Thursday, April 22, 2010

jubilee twenty-ten


This weekend we launched the Jubilee 2010 series. We’ve come to the end of our three-year pledges for the Luke 4 Challenge.

Things have been going remarkably well…and believe it or not, that usually makes me nervous. I’m the type of personality that thinks, as my mom in Kentucky used to say, “Don’t count your chickens before they hatch”. Okay, so it’s not like we’re hatching anything, but I think I tend to get a little concerned when things are going well. Sheesh. Chock it up as another one of my dysfunctions.

What’s more, I tend to get nervous about celebrating things. It’s part of a “small town”-mentality that’s imprinted growing up in the Mayberry-world of Augusta, Kentucky: don’t get all uppity. And don’t blow your own horn. That would be okay if you knew how to play a horn, but as we’ve said around VCC for years, “We’re not that smart. This has to be God.”

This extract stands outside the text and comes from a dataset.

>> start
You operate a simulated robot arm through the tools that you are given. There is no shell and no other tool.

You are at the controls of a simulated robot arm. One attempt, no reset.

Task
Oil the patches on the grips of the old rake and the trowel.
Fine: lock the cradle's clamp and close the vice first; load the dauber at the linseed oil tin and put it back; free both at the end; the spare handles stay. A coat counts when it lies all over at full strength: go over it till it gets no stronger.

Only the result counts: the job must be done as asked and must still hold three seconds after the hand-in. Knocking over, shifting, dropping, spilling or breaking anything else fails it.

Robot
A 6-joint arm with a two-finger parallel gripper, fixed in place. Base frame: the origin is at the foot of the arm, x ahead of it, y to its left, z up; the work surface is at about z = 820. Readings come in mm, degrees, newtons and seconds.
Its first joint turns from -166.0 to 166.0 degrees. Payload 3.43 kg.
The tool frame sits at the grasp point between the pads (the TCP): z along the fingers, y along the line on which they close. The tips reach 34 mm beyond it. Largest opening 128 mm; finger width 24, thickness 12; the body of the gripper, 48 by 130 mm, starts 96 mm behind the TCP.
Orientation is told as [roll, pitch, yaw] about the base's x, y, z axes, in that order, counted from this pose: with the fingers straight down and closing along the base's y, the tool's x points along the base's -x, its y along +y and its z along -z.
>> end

In the six Easter celebrations, we had over 10,300 people show up. But better, about 1200 of them decided to recommit their lives to Jesus and, along with Discoveryland, about 300 more gave their hearts to Jesus for the first time. That’s pretty amazing. Then the following weekend Wess Stafford spoke. Wess is the president of Compassion International and spoke at the Leadership Summit last year. His team brought some children to sponsor and nearly six-hundred were picked up. That’s fairly amazing too.

Things are going, uh, swimmingly. So I’m nervous.

And now we’ve come to the time when we should celebrate the outcomes of the Luke 4 Challenge. The Healing Center has only been opened less than two years and yet offering forty unique services for over three-thousand people a month through five-hundred volunteers and a dozen staff members. Or the Student Union experiencing sixty-percent growth with six-hundred students each week and soon to open one of the largest indoor skate parks within a hundred miles. Or the sixty-five wells drilled around Jos, Nigeria, providing clean accessible water for over 35,000 people. Only God can pull this stuff off. And I’m pretty sure it’s not because of some “great faith” on our part.

But even listing these things seems weird, no matter how simply intended for Vineyard folks to be able to celebrate. It can feel like “blowing your own horn”. I’ve long felt the tension between these two verses:

“Take care! Don’t do your good deeds publicly, to be admired, because then you will lose the reward from your Father in heaven.” (Matthew 6:1)…and…“In the same way, let your good deeds shine out for all to see, so that everyone will praise your heavenly Father.” (Matthew 5:16 NLT)

Yeah, I can exegete them and get some clarity, but these verses slice deep into our psyches and motivations. Tricky stuff. Even writing about this feels odd.

But I think the thing I do like to celebrate is when a creative idea of grace pops up.

At the close of the Luke 4 Challenge, it turns out we ended with about a four-million-dollar gap. Though 12.8 million was pledged, the recession that soon followed wiped a number of families out, many lost their jobs and others saw their income shrink significantly. At this point, a little over ten million came in (wow!), but with an 11% overrun in projected cost, we find ourselves in a gap.

So as we launched into the celebration of Jubilee 2010, thrilled with what God has done, we sensed Him leading us this way: the Jubilee in Israel (intended to be celebrated every fifty years) was an outrageous act of justice and mercy—all land was given back to the original owners, all debts were forgiven and all slaves were set free. Or as it says in Leviticus 25:11: proclaim liberty throughout the land to all its inhabitants (that verse is actually inscribed on the Liberty Bell in Philadelphia).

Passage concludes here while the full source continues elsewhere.